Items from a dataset
══════════════════════════════
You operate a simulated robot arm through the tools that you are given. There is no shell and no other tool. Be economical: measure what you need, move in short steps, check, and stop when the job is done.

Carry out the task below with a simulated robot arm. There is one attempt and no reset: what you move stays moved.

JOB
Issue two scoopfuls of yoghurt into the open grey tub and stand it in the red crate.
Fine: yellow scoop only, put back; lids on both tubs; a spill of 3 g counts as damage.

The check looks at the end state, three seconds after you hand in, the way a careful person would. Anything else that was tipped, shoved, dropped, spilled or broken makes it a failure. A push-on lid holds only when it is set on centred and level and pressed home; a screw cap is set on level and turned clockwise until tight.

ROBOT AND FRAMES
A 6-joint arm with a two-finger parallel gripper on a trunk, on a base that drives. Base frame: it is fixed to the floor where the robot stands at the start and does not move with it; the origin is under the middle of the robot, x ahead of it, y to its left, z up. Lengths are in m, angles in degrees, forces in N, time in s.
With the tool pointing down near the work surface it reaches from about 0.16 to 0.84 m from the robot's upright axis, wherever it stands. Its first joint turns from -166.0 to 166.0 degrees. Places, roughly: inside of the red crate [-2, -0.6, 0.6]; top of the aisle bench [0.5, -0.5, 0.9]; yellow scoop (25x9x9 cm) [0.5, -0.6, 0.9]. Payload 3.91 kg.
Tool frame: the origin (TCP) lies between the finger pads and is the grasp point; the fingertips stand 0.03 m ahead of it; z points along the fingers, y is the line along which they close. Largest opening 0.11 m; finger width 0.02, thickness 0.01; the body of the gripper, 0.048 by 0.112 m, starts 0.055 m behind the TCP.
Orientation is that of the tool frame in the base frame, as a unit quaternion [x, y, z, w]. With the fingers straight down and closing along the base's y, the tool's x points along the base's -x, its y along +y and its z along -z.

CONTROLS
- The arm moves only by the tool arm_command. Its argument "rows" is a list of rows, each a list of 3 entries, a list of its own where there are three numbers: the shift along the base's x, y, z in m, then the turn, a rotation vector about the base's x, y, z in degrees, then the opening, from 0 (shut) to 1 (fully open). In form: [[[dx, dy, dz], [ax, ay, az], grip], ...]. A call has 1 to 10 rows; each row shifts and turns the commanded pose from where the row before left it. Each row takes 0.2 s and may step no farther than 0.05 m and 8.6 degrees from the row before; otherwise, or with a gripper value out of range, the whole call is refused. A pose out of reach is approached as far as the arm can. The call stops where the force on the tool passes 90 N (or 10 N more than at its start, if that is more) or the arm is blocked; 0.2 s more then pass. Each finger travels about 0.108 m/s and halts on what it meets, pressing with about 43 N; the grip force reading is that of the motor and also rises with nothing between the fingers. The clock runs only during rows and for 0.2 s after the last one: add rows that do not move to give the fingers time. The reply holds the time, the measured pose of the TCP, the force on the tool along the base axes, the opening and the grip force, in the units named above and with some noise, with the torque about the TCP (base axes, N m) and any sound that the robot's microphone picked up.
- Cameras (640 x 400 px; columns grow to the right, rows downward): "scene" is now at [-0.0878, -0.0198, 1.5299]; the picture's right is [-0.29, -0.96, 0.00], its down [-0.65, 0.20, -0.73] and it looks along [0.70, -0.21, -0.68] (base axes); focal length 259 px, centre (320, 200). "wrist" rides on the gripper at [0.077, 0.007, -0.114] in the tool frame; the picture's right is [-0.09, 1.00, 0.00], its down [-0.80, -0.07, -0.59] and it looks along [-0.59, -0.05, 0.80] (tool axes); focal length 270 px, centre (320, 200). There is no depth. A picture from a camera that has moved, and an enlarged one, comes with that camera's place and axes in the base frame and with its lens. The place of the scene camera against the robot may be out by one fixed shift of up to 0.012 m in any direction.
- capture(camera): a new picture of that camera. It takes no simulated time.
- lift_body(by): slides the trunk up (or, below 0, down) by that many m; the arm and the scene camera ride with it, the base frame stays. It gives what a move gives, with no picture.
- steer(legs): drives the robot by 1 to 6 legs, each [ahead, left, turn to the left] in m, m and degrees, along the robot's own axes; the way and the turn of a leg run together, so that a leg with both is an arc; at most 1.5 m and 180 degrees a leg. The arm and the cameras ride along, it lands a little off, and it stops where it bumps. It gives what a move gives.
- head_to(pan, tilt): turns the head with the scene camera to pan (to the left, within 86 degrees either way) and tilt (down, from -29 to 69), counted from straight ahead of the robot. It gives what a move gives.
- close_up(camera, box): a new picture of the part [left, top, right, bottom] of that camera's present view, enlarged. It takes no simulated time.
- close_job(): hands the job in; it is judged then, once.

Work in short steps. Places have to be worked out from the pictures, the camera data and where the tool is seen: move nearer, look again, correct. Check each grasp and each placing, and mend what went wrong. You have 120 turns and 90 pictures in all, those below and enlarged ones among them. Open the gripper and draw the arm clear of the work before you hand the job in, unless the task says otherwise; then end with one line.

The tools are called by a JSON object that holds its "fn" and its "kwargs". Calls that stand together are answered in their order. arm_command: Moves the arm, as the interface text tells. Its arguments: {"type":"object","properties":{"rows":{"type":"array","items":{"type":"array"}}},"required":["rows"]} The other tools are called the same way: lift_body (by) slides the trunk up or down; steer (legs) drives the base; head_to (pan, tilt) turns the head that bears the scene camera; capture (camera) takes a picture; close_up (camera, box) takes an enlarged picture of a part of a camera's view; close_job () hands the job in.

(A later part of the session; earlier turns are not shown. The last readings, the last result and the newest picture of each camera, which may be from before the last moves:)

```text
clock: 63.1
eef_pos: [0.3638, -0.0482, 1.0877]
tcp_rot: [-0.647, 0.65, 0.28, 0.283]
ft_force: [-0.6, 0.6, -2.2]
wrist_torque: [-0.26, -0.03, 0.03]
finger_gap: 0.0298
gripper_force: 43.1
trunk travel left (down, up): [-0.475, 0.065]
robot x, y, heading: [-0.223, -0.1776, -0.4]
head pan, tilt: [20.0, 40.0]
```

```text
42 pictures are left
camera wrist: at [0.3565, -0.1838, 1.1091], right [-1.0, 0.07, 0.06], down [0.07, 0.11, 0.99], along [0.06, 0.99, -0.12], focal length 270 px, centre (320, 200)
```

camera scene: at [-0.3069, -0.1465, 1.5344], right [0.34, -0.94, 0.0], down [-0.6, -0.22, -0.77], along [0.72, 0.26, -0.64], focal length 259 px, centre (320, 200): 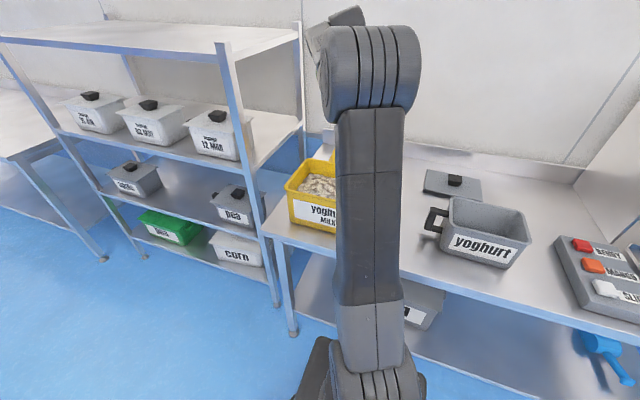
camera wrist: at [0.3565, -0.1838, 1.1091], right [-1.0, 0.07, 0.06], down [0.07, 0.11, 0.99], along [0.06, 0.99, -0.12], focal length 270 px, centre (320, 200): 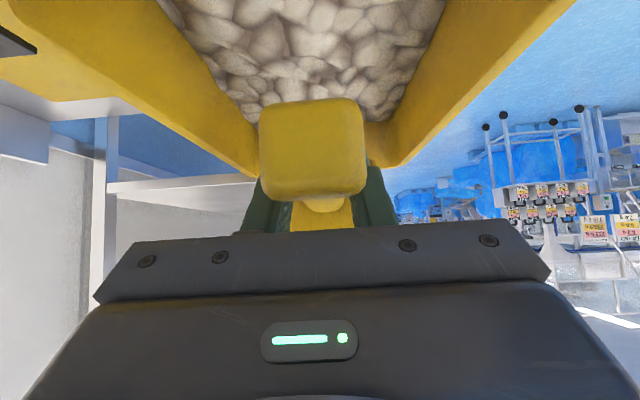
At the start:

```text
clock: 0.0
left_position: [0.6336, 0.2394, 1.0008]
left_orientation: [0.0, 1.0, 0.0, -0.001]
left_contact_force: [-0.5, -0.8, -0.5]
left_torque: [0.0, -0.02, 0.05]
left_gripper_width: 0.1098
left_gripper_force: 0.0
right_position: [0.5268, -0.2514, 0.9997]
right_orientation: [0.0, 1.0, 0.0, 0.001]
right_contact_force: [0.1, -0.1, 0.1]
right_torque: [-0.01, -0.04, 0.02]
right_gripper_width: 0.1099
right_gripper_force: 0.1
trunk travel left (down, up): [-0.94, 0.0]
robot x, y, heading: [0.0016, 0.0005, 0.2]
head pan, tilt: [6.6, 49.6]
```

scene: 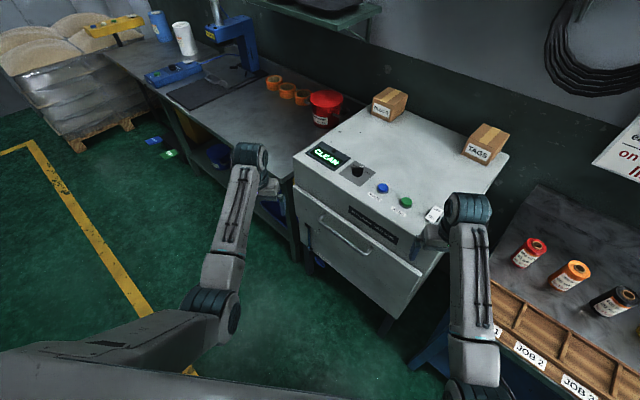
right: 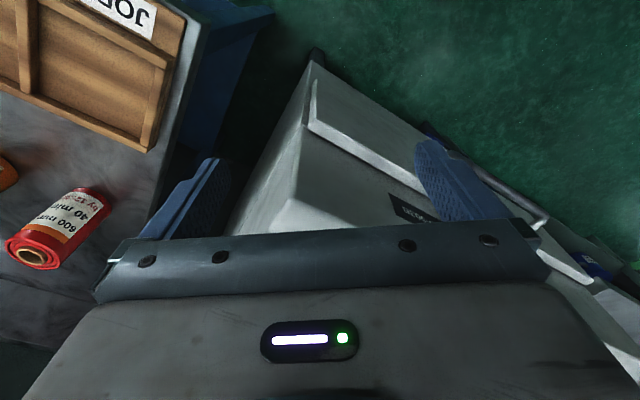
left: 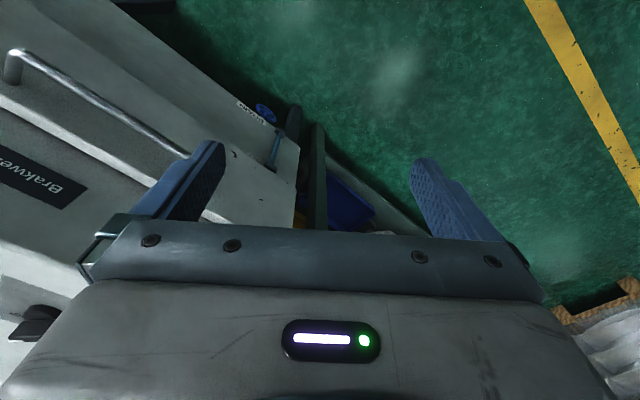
══════════════════════════════
■ **REQUIRED TASK**:
Return each line with "hands".

■ **EXPECTED ANSWER**:
- close_job(): hands the job in; it is judged then, once.
The tools are called by a JSON object that holds its "fn" and its "kwargs". Calls that stand together are answered in their order. arm_command: Moves the arm, as the interface text tells. Its arguments: {"type":"object","properties":{"rows":{"type":"array","items":{"type":"array"}}},"required":["rows"]} The other tools are called the same way: lift_body (by) slides the trunk up or down; steer (legs) drives the base; head_to (pan, tilt) turns the head that bears the scene camera; capture (camera) takes a picture; close_up (camera, box) takes an enlarged picture of a part of a camera's view; close_job () hands the job in.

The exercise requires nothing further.